In one direction they said that given a Lie group $G$ and a representation $\rho: G \rightarrow \rm{Aut}(V)$ on a finite dimensional vector space $V$, the semi direct product $G \rtimes_{\rho} V \rightarrow G$ is a group object in the category of smooth vector bundles.

In the converse direction, they said that any group object $\pi: E \rightarrow G$ in the category of smooth vector bundles induce a Lie group structure on $G$ and a representation $\mu: G \rightarrow \rm{Aut}(\pi^{-1}(e))$ such that $E$ can be identified with $G \rtimes_{\mu} \pi^{-1}(e)$.

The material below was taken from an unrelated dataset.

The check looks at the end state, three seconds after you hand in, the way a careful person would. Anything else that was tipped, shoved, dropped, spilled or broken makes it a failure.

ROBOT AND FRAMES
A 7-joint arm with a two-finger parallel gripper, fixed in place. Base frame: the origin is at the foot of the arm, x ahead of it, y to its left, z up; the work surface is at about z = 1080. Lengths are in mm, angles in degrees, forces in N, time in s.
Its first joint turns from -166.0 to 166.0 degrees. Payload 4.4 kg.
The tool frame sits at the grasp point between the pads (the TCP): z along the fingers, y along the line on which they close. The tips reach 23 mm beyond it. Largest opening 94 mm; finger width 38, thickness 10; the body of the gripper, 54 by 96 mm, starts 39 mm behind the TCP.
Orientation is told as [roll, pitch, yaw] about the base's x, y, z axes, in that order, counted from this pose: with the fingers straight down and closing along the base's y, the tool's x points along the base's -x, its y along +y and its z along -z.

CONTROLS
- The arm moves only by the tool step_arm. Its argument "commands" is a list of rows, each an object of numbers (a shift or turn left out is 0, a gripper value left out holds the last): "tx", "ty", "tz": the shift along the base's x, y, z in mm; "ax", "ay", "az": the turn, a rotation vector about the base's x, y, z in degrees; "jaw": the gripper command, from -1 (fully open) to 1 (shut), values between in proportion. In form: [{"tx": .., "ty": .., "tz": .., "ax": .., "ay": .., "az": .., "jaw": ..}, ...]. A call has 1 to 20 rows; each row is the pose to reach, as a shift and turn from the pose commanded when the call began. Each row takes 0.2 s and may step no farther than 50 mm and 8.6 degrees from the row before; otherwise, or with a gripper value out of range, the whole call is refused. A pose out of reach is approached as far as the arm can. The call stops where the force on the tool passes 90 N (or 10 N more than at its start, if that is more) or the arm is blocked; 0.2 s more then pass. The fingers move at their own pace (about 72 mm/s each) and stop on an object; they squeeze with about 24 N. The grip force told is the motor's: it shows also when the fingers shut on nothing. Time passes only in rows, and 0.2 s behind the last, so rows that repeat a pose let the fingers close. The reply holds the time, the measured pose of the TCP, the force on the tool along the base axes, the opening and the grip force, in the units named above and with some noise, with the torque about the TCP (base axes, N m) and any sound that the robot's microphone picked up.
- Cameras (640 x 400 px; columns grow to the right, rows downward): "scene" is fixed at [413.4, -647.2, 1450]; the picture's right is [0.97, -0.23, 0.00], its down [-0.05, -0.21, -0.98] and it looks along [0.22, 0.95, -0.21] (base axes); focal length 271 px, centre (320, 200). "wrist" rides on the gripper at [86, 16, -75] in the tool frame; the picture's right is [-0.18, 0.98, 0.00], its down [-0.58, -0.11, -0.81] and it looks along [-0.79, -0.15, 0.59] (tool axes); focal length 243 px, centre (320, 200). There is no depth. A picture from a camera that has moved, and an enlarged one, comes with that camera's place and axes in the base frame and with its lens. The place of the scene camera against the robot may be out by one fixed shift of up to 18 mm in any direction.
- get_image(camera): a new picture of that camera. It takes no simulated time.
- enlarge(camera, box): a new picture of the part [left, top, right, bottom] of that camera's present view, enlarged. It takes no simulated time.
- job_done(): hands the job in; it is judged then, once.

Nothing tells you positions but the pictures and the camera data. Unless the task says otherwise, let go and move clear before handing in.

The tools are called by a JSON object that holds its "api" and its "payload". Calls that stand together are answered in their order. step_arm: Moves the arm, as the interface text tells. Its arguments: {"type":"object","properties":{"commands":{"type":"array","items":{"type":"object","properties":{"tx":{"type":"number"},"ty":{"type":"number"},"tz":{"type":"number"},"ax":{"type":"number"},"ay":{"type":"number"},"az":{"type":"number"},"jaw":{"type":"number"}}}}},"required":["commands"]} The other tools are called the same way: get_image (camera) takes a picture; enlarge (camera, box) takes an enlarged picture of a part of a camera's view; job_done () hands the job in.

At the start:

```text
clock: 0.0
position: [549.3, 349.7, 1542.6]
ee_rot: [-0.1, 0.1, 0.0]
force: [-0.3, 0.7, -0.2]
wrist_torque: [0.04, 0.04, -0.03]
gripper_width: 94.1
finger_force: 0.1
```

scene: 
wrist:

My confusion is the following: According to the answer to the question Product in the category of smooth vector bundles given by user @Thorgott, the multiplication map associated to the group object $\pi:E \rightarrow G$ is a morphism of vector bundles ($m_E:E \times E \rightarrow E$, $m_G : G \times G \rightarrow G$) such that it behaves nicely with identity and inverse maps. I am assuming that they meant to say that $m_G:G \times G \rightarrow G$ is the map which gives a canonical Lie group structure on the manifold $G$. But, then what is the canonical representation $\mu:G \rightarrow \rm{Aut}(\pi^{-1}(e))$ they are considering here? They mentioned about right translations of zero vectors but I am not able to guess the map $\mu$ properly!

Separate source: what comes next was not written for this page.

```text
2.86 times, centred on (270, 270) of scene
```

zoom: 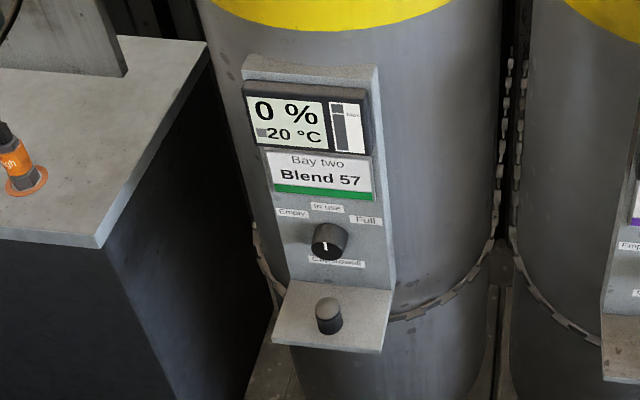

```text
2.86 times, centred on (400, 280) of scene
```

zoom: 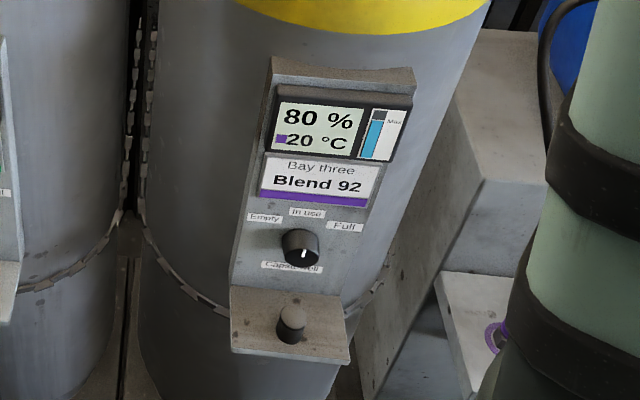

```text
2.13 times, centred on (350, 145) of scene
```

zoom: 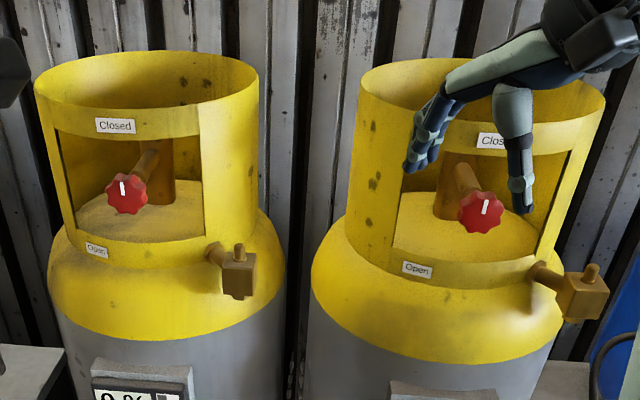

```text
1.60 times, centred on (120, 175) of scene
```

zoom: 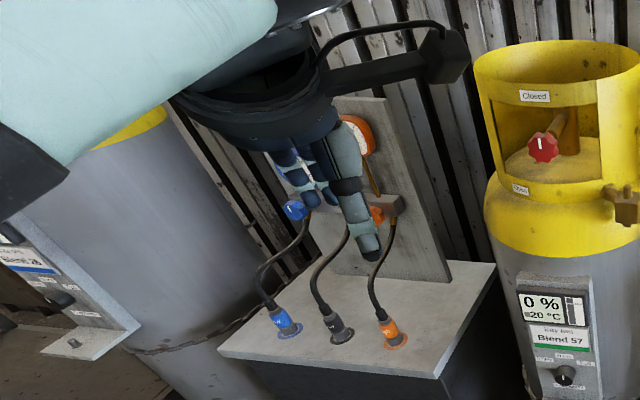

Edit: Are they referring about the following map?

For each $g \in G$, $\mu_g:\pi^{-1}(e)\rightarrow \pi^{-1}(e)$ is defined as $p \mapsto p.0_g \mapsto \phi_{g}(p.0_g)\mapsto \phi_e^{-1}(\phi_{g}(p.0_g))$ where $\phi_g: \pi^{-1}(U_g) \rightarrow U_g \times \mathbb{R}^{n}$ and $\phi_e: \pi^{-1}(U_e) \rightarrow U_e \times \mathbb{R}^{n}$ are local trivialisations around $g$ and $e$ respectively and $n$ is the rank of the vector bundle $\pi:E \rightarrow G$.

Am I miss understanding something here?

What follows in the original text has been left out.